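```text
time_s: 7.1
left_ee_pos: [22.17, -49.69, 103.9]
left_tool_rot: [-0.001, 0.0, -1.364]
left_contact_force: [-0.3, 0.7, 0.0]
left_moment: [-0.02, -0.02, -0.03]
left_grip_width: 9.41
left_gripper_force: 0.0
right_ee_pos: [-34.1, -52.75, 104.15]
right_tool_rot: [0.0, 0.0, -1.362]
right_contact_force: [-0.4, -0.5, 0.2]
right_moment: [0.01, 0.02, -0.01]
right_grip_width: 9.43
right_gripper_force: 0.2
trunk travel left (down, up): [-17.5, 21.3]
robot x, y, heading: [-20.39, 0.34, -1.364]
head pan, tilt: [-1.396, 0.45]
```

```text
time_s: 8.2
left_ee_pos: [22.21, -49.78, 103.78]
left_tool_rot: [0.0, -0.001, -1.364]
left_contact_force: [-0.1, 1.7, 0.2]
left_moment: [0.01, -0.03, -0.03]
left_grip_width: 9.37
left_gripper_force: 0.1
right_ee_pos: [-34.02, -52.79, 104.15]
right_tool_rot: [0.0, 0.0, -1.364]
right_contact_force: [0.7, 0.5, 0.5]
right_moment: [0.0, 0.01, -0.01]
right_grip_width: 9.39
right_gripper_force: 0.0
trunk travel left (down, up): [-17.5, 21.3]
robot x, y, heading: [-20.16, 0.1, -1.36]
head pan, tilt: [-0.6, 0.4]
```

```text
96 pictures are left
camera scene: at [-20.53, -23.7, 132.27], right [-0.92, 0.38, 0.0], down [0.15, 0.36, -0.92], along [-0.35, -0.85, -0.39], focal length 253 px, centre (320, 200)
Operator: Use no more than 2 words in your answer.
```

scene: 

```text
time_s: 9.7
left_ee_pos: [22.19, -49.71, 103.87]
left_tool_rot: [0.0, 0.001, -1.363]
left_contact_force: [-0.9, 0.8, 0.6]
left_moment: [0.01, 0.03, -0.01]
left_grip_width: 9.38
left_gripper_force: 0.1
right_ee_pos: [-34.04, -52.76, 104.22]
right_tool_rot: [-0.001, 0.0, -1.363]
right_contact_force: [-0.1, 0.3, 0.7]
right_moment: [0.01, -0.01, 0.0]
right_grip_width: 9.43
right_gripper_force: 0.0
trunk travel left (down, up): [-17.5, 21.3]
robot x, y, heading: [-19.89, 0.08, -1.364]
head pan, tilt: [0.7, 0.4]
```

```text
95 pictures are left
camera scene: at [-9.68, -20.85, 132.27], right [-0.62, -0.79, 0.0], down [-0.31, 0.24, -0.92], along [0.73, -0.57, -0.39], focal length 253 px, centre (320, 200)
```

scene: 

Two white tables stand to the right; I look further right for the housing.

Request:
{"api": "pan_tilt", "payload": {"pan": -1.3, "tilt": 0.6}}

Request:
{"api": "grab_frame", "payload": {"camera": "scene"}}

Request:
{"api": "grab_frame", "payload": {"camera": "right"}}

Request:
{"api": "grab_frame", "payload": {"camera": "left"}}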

*What the task asks:* Take the material above and return all of it exactly.

*Written reply:*
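```text
time_s: 7.1
left_ee_pos: [22.17, -49.69, 103.9]
left_tool_rot: [-0.001, 0.0, -1.364]
left_contact_force: [-0.3, 0.7, 0.0]
left_moment: [-0.02, -0.02, -0.03]
left_grip_width: 9.41
left_gripper_force: 0.0
right_ee_pos: [-34.1, -52.75, 104.15]
right_tool_rot: [0.0, 0.0, -1.362]
right_contact_force: [-0.4, -0.5, 0.2]
right_moment: [0.01, 0.02, -0.01]
right_grip_width: 9.43
right_gripper_force: 0.2
trunk travel left (down, up): [-17.5, 21.3]
robot x, y, heading: [-20.39, 0.34, -1.364]
head pan, tilt: [-1.396, 0.45]
```

```text
time_s: 8.2
left_ee_pos: [22.21, -49.78, 103.78]
left_tool_rot: [0.0, -0.001, -1.364]
left_contact_force: [-0.1, 1.7, 0.2]
left_moment: [0.01, -0.03, -0.03]
left_grip_width: 9.37
left_gripper_force: 0.1
right_ee_pos: [-34.02, -52.79, 104.15]
right_tool_rot: [0.0, 0.0, -1.364]
right_contact_force: [0.7, 0.5, 0.5]
right_moment: [0.0, 0.01, -0.01]
right_grip_width: 9.39
right_gripper_force: 0.0
trunk travel left (down, up): [-17.5, 21.3]
robot x, y, heading: [-20.16, 0.1, -1.36]
head pan, tilt: [-0.6, 0.4]
```

```text
96 pictures are left
camera scene: at [-20.53, -23.7, 132.27], right [-0.92, 0.38, 0.0], down [0.15, 0.36, -0.92], along [-0.35, -0.85, -0.39], focal length 253 px, centre (320, 200)
Operator: Use no more than 2 words in your answer.
```

scene: 

```text
time_s: 9.7
left_ee_pos: [22.19, -49.71, 103.87]
left_tool_rot: [0.0, 0.001, -1.363]
left_contact_force: [-0.9, 0.8, 0.6]
left_moment: [0.01, 0.03, -0.01]
left_grip_width: 9.38
left_gripper_force: 0.1
right_ee_pos: [-34.04, -52.76, 104.22]
right_tool_rot: [-0.001, 0.0, -1.363]
right_contact_force: [-0.1, 0.3, 0.7]
right_moment: [0.01, -0.01, 0.0]
right_grip_width: 9.43
right_gripper_force: 0.0
trunk travel left (down, up): [-17.5, 21.3]
robot x, y, heading: [-19.89, 0.08, -1.364]
head pan, tilt: [0.7, 0.4]
```

```text
95 pictures are left
camera scene: at [-9.68, -20.85, 132.27], right [-0.62, -0.79, 0.0], down [-0.31, 0.24, -0.92], along [0.73, -0.57, -0.39], focal length 253 px, centre (320, 200)
```

scene: 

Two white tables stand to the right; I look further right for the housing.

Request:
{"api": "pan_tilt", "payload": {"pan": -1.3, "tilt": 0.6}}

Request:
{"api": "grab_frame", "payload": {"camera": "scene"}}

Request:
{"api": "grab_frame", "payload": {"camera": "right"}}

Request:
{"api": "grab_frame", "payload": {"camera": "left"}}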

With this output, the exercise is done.